Искусство и коммунистический идеал - [138]
Присутствует в «Кольце» и пролетариат — в виде народа нибелунгов. Эстетически он рисуется очень непривлекательным, грязным, тупым: в музыке слышится металлический грохот молотов, визжащие, стонущие звуки и пр. И по нравственной своей природе нибелунги очень непривлекательны; они вовсе не собираются ликвидировать власть золота, они хотят только захватить его каждый для себя, чтобы использовать против других. Притом они же сами и куют свои собственные золотые цепи, делают их все толще и крепче, и на них нельзя возлагать никакой надежды.
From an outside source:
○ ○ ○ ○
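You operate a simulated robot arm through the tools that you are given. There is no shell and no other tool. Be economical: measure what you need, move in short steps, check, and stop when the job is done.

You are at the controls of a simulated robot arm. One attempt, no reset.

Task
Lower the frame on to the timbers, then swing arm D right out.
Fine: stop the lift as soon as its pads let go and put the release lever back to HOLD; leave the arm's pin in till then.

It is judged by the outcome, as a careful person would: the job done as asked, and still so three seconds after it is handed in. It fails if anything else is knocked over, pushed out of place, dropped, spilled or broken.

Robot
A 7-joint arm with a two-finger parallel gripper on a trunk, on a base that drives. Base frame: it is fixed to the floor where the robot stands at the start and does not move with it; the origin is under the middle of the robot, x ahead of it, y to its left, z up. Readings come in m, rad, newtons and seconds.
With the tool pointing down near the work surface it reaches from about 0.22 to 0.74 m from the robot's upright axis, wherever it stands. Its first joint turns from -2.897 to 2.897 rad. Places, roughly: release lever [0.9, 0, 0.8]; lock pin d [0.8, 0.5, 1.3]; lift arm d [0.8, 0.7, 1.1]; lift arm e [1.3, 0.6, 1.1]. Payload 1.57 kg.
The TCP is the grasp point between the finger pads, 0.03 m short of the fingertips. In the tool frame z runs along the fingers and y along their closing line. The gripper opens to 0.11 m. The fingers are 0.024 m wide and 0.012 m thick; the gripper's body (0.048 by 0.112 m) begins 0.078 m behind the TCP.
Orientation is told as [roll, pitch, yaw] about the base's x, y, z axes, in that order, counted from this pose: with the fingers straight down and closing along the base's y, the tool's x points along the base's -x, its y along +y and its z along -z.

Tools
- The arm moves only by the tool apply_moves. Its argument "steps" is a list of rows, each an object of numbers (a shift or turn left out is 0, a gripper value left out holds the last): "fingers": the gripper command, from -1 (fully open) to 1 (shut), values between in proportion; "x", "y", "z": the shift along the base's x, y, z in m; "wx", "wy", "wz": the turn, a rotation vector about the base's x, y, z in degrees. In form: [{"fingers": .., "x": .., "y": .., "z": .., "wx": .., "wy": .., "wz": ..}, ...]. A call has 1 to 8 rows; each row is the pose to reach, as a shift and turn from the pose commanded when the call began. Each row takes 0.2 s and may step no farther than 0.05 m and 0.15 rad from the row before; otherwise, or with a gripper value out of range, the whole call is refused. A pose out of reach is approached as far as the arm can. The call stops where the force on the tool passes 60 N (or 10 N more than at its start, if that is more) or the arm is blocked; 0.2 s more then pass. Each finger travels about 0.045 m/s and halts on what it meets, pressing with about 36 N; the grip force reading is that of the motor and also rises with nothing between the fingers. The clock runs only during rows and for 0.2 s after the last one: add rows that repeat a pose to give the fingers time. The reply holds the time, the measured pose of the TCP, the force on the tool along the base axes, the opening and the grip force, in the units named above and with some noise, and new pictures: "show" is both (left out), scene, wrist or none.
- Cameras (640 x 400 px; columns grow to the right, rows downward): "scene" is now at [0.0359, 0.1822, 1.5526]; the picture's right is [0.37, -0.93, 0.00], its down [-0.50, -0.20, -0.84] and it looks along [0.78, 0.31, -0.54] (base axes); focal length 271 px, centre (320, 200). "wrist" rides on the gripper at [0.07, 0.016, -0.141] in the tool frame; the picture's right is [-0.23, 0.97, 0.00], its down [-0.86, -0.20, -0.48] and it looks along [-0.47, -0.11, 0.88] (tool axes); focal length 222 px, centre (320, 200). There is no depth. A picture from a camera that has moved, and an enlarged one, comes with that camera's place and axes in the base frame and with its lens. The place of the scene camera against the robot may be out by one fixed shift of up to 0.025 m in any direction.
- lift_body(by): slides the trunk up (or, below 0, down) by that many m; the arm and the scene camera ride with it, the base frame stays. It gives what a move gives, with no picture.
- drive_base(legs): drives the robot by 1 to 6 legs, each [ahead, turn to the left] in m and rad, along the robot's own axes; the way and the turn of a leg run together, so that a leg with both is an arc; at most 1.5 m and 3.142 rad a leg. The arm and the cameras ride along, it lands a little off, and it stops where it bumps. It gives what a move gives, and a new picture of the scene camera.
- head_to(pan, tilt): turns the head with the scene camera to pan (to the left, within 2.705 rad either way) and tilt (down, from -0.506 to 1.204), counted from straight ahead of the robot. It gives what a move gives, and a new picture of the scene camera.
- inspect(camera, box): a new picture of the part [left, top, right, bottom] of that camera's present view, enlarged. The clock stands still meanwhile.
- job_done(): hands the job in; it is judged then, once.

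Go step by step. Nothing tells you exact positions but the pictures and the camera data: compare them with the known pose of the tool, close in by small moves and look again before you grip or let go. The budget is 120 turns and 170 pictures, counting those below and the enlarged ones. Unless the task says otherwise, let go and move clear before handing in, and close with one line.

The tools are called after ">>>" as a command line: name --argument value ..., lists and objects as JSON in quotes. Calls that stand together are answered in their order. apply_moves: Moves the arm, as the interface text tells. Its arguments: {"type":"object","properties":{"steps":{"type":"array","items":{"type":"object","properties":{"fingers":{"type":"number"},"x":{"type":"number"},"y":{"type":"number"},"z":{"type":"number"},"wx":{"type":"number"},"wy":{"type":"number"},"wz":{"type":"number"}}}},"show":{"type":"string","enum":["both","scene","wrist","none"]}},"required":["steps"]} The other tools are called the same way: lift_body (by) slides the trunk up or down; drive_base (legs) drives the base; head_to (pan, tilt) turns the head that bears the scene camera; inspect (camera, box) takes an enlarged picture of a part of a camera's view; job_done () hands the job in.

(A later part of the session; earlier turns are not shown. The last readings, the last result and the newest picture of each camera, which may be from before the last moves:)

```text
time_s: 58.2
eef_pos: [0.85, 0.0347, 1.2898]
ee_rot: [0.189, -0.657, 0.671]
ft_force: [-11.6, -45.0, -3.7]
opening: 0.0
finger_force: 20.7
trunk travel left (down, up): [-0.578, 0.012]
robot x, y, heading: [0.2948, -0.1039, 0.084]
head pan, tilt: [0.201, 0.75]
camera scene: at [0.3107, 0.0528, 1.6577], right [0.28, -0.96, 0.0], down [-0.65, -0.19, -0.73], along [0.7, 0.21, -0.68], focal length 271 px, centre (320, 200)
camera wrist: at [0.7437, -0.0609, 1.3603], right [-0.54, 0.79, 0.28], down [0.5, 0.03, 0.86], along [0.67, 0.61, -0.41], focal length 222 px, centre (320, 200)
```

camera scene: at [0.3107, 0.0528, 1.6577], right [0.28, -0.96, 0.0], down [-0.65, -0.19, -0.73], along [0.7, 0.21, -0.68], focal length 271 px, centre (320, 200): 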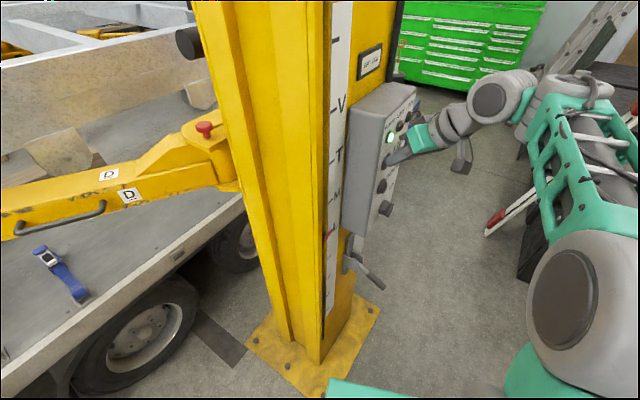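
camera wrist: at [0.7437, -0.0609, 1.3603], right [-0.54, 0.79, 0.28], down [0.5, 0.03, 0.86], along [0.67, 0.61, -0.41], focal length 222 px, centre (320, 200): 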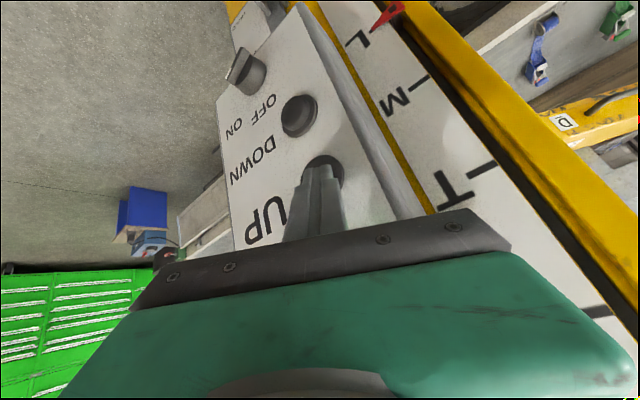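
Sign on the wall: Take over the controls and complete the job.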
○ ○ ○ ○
Они сами нуждаются в освободителе, а когда он приходит, коварно пытаются использовать его в своих целях, а потом убить… Похожи на них и тупые великаны — строители Валгаллы…
Начинается всё с того, что Золото спит на дне Рейна, в природном лоне, и там представляет собой только эстетическую [340] ценность, радует, веселых и беззаботных красавиц — Дочерей Рейна. Но оно уже таит и себе всё зло, которое свершится в будущем. Итак, начало — Природа как таковая…
* * *
Персонажи и ситуации «Золота Рейна» часто вызывают желание комментировать их иронически по многим причинам. В первую очередь именно потому, что они слишком откровенно аллегоричны и, может быть, даже откровенно рассудочно сконструированы.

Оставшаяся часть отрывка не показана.